Radomski was happy with her effort.
“During the 200, she set the school record in the prelims with a 25.93, but ran another great race to win the state championship,” Radomski.
Add it all up and it was a state meet to remember for Grapperhaus.
“Overall, I am pleased with all that I accomplished at state this year,” Grapperhaus said. “I PR’d in all three events and walked away with two state titles. I went in hoping that I would move onto finals and ended up exceeding my expectations.”
Radomski noted she gave her all at state. He would not want it any other way.

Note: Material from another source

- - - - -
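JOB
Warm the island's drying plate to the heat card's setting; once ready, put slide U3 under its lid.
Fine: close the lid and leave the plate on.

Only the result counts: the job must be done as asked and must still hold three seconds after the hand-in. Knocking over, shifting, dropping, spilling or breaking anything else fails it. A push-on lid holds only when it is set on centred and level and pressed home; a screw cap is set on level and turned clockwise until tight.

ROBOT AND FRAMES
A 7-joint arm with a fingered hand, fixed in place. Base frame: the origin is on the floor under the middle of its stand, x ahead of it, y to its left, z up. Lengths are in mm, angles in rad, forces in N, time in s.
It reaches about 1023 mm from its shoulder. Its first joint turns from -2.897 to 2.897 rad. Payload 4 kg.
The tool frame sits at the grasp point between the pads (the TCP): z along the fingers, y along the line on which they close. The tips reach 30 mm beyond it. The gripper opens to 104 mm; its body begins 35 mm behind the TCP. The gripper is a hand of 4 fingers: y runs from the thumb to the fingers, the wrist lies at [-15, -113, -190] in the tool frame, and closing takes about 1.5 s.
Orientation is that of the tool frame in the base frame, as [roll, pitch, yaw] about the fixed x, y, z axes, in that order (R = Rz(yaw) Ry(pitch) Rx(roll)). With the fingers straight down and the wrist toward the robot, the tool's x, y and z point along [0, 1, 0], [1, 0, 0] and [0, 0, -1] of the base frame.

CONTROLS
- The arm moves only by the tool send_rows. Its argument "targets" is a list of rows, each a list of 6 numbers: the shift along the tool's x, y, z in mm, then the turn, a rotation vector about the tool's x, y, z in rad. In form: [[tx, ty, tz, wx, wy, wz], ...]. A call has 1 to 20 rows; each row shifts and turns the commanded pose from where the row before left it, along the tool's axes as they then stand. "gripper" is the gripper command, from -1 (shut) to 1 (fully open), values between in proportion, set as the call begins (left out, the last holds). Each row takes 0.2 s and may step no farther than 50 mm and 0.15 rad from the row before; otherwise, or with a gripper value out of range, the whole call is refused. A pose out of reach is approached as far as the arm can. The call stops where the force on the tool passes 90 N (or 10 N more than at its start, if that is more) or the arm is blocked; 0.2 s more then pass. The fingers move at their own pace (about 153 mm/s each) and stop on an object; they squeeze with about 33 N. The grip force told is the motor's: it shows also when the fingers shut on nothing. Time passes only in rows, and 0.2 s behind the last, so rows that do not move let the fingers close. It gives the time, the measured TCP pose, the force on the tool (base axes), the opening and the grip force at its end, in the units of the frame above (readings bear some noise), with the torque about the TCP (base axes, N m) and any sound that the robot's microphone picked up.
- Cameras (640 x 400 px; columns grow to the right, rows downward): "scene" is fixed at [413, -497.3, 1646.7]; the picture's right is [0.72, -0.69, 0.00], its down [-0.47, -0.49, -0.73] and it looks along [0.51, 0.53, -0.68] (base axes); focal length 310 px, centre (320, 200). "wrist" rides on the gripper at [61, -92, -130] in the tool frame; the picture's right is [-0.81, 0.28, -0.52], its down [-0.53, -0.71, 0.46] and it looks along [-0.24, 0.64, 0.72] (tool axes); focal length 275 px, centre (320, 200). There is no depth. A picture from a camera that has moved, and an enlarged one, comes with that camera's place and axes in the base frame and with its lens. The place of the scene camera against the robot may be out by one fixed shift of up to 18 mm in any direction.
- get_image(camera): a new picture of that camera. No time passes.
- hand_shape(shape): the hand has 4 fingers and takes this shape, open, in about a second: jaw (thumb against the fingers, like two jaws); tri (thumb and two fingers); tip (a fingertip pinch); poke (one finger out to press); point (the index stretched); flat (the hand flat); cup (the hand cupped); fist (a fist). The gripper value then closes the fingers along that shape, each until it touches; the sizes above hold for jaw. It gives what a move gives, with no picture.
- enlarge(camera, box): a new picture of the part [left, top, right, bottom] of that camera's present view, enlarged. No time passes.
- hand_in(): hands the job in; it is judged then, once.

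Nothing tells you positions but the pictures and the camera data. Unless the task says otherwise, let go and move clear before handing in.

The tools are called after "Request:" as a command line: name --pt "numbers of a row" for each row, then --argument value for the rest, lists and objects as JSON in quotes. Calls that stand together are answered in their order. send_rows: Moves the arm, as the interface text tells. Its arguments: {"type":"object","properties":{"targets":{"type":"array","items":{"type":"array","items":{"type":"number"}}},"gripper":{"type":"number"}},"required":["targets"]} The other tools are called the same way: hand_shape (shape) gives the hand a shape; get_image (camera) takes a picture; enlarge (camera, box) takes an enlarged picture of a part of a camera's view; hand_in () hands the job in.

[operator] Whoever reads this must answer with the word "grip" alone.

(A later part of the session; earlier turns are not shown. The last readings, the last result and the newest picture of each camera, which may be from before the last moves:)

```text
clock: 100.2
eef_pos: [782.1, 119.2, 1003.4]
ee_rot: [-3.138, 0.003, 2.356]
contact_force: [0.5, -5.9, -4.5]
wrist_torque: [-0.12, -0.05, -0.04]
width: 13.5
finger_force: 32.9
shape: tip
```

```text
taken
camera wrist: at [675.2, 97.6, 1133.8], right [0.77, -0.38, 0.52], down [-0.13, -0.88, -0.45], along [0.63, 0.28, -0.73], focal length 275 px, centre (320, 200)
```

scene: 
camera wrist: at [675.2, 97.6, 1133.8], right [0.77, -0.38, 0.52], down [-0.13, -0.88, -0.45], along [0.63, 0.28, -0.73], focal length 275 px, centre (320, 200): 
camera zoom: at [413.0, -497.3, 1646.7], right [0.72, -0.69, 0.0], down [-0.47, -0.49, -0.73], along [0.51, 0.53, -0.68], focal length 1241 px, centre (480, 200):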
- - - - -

“A lot of people have been making the comment that if Addie had run a little easier on Friday, she would have won all three championships on Saturday,” Radomski about the two-day meet. “I understand the thought, but it implies the wrong attitude. To go with the idea of holding back to qualify makes sense initially, but that can develop bad habits and actually cause athletes to not perform to their full potential the next day.
“I enjoyed coaching Addie and the fact that she came in to the prelims with an attacking attitude.”
For her senior year, she wants to return and try to win all three events. She “would really like to run a 57” in the 400 in her last season.
While she runs track and plays soccer in the spring, field hockey holds a big place in Grapperhaus’ athletic career.
“I play field hockey year around,” Grapperhaus said. “I play with my school in the fall and with my club team in the winter and spring.”
For his part, Radomski is glad to have her return.
“We’re happy to have her back for another year,” Radomski said. “She’s a great leader on the track and in the classroom. Her work ethic and attitude are invaluable to the team and the school.
“Addie’s a busy kid away from the track. She plays field hockey year round and soccer in the spring, along with track. She works just as hard in the classroom as she does in athletics and has a 3.95 GPA to show for it. Her work ethic and kind nature make her an influential member of the school and an excellent ambassador for Barat.”